## Written problem 1
What does the passage say from "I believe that" through "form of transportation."? Give the exact wording.
## Written problem 2
Continue the passage from where it stops.

## Passage
What's the point? They tried this with the smart crossblade and it didn't sell? What makes them think a similar 4-seater will?

Somehow I have trouble understanding how such concepts get past management.
not rated yet Sep 10, 2013
Increased focus on electric cars are a step in the right direction, imho.
Even if it is still far behind Tesla Motors.

I agree.
I believe that these decisions just adds more fuel to the common misconception that electrical cars are a silly fad, and not a viable form of transportation.
1 / 5 (5) Sep 10, 2013
Why these electric cars cost so much?
Just because they are new?
What's the point in it, when the next year a kit to transform a common car to electric will be on the market for less than 2000 euros?
They are doing ALL THE POSSIBLE to push the idea that electric is more expensive.
Truth is: it's NOT.
For an electric car, less mechanical parts, less components, and yet they set prices to 2-3 times common fuel cars.
Yes the batteries are a cost, but still, the whole vehicle costs less than the old petrol car.
It looks like the car companies want to push back and back and back the moment electric cars will replace petrol cars.
To do so, they keep showing up nice prototypes and expensive vehicles at the shows.
The breakthrough will come from do-it-yourself kits, not from car companies.
not rated yet Sep 10, 2013
Why these electric cars cost so much?

They're trying to recoup development costs which are a lot higher than for the current lineup of gasoline cars (where auto makers mostly just use parts from previous models and give them a new shell). This, in turn, means that there will be a lot more initial unforeseen problems instances of recalling large numbers of vehicles for upgrades.
Then there's the lower number of vehicles produced which drives up parts costs.
Then there's the new fabrication facilities they needed to construct.
All of that has to be factored into the price.

But I agree with you. By pricing the cars like they do now they're killingtheir own market. Only the rich can afford one - and the rich don't really give a damn about the environment. They'll just as happily buy a car that gets 10mpg because the cost of gas means nothing to them.
1 / 5 (6) Sep 10, 2013
Good answer Antialias, the problem is: CAN they see or CAN'T they see what they are doing?

If they drop prices, electric cars will boom in 5 years and they will earn back all investments before 10 years.

Holding prices up like this is just helping pollution kill citizens.

## Available data
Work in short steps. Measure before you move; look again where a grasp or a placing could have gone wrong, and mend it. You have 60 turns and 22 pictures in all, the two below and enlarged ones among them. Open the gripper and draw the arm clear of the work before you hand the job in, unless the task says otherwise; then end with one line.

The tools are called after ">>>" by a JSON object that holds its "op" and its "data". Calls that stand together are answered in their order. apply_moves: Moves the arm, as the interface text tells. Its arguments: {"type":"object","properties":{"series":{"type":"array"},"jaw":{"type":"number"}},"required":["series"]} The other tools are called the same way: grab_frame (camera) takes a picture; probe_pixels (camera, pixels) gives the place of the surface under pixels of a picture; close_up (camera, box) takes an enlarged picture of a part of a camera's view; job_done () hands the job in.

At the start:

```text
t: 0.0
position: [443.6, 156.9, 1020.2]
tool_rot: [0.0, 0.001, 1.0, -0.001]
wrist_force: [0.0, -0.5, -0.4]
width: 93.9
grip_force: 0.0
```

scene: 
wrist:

## Written answer 1
I believe that these decisions just adds more fuel to the common misconception that electrical cars are a silly fad, and not a viable form of transportation.

## Written answer 2
Market is not booming, they are NOT getting their investments back.

But because I DO NOT believe they don't know what they are doing, I guess there's the old good conspiracy theory of petrol giants behind this stupid policy.
4 / 5 (1) Sep 11, 2013
If they drop prices, electric cars will boom in 5 years and they will earn back all investments before 10 years.

Probably. You have to appreciate , though, how managers think.
10 years (possible) ROI doesn't sound good on the resume of a manager if he can get 3 years (guaranteed) ROI with a gas guzzler. The environmental benefit or long-term image of a company are 'soft values' that don't reflect in their bussines record (and consequently their salary).
Making these cars affordable now would seem like a huge risk - and consequently a bad business decision - to them.

It's one of the drawbacks of capitalism: Anything outside money doesn't count. 'Polluting citizens' (or not) doesn't make/lose money to a capitalist. So it doesn't figure in any decisions.
1 / 5 (5) Sep 12, 2013
I can't understand.
They are investing on electric vehicles since more than 10 years now.
What good can be to keep all these investments hold without selling large volumes?
I really can't see it. People are already waiting in line for electric vehicles, they just want them at an appreciable price.
You want to tell me that they just watch 3 years in the future?
That can't be true, when they invested for years and years in research already.
5 / 5 (1) Sep 12, 2013
What good can be to keep all these investments hold without selling large volumes?

PR. It's that simple.
People are already waiting in line for electric vehicles, they just want them at an appreciable price.

Consider that you're selling products X and Y (gas and alectric cars for example). Product X already sells well and makes an immense profit (cash cow). Product Y would also sell if you brought it to market - but at a lesser profit. And any unit of Y you sell means one less unit of X you sold.

If you do the math on that one it means a net loss for the company. No manager is going to sign off on that.

(This goes for any kind of improved product, BTW - not just cars. And that's why we mostly get junk in stores even though much better products woule be easily feasible)
1 / 5 (3) Sep 12, 2013
I agree with you... that's sad.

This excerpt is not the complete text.